I have to say that, as the days go by, the radicalism of this traditionalist Pope’s resignation continues to befuddle me. Like Bottum, I don’t see why he could not have appointed a few capable administrators, cut down on global travel (Wojtila’s peregrinations were unprecedented and unwise), focus on his writing and core papal duties, like celebrating mass on important occasions in Saint Peter’s, but otherwise simply being the Pope.

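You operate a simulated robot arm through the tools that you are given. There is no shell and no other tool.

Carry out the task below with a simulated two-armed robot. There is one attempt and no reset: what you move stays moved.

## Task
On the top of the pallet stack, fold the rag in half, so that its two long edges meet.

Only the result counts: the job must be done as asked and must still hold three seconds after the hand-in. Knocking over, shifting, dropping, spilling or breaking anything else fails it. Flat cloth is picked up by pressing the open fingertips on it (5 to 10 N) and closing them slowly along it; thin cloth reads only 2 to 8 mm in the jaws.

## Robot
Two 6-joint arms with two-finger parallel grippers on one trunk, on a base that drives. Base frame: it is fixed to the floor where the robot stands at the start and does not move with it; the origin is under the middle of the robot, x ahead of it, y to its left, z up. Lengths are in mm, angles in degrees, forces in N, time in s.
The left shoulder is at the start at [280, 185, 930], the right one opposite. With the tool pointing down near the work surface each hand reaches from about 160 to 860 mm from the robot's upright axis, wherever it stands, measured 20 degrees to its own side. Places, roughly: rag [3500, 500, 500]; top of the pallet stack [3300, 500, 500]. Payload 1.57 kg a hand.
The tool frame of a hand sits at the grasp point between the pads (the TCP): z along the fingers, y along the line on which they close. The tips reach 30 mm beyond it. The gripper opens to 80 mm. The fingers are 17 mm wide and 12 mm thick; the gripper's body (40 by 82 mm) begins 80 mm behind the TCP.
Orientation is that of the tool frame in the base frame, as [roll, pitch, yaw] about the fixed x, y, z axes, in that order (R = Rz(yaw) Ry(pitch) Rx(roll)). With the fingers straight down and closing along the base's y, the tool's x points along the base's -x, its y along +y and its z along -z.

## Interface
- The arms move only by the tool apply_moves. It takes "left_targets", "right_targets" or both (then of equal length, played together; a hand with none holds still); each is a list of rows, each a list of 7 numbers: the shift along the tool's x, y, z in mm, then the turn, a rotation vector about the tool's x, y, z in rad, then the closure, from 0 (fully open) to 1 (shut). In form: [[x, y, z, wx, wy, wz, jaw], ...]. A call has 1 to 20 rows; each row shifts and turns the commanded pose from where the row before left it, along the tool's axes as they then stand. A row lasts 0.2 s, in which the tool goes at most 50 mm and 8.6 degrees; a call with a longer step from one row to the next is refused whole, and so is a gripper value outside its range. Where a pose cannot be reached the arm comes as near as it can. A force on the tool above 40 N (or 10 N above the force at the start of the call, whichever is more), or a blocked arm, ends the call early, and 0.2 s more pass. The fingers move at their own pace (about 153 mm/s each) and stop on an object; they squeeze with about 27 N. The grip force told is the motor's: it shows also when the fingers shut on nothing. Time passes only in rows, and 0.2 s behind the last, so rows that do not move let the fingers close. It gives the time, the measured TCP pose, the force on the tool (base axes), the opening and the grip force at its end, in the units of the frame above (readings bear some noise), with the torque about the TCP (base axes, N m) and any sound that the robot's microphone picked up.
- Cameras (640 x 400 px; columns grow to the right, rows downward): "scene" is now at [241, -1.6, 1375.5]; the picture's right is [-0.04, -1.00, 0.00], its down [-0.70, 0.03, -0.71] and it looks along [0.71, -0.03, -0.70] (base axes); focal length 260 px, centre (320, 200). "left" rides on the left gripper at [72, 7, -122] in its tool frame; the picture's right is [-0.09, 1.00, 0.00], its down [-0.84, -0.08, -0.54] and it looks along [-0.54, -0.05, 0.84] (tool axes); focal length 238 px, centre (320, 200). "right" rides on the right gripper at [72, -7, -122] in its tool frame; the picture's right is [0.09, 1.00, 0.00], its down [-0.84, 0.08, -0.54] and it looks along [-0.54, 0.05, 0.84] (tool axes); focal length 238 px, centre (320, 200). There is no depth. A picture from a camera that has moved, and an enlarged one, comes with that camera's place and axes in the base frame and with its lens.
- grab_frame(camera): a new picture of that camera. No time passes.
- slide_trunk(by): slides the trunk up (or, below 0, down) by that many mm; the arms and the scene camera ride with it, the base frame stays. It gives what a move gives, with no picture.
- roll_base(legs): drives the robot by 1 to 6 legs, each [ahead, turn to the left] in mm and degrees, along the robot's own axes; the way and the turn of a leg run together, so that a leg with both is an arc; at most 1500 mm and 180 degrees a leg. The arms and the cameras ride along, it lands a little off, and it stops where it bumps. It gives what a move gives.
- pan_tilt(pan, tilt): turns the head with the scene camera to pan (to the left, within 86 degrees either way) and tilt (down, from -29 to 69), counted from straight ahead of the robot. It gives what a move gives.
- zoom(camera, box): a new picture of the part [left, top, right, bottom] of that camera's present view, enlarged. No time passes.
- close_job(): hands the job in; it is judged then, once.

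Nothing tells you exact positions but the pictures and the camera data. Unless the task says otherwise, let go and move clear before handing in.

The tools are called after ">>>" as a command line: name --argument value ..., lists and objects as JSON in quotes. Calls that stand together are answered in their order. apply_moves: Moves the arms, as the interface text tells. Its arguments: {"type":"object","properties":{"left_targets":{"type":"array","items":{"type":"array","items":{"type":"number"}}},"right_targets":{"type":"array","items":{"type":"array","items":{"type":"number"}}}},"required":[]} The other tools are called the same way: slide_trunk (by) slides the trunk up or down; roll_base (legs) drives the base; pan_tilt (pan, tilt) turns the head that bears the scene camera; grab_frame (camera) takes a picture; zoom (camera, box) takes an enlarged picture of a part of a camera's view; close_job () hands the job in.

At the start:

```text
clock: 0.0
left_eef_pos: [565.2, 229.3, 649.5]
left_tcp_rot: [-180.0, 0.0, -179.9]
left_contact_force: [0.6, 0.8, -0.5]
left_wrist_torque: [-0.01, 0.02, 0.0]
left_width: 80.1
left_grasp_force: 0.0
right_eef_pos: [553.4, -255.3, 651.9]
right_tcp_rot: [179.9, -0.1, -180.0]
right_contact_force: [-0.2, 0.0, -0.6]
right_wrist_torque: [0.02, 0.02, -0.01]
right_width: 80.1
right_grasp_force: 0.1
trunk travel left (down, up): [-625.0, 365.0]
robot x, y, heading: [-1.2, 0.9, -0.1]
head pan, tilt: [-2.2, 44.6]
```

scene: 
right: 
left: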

Maybe his illness is more pronounced than we know; maybe that bump on the head in Mexico was a reminder of his age; maybe the loss of mystery amid social media exposed him more than he ever anticipated; maybe he’s just dead tired (and who could blame him?). But I don’t think the current Queen of England would ever abdicate from old age – even if she were less capable of doing a far more demanding job. Why? Because she understands that she is an institution as well as a human being; and that institution requires careful maintenance. Throwing the rulebook of centuries out of the window – thus changing overnight the entire political nature and context of the papacy – would never occur to her.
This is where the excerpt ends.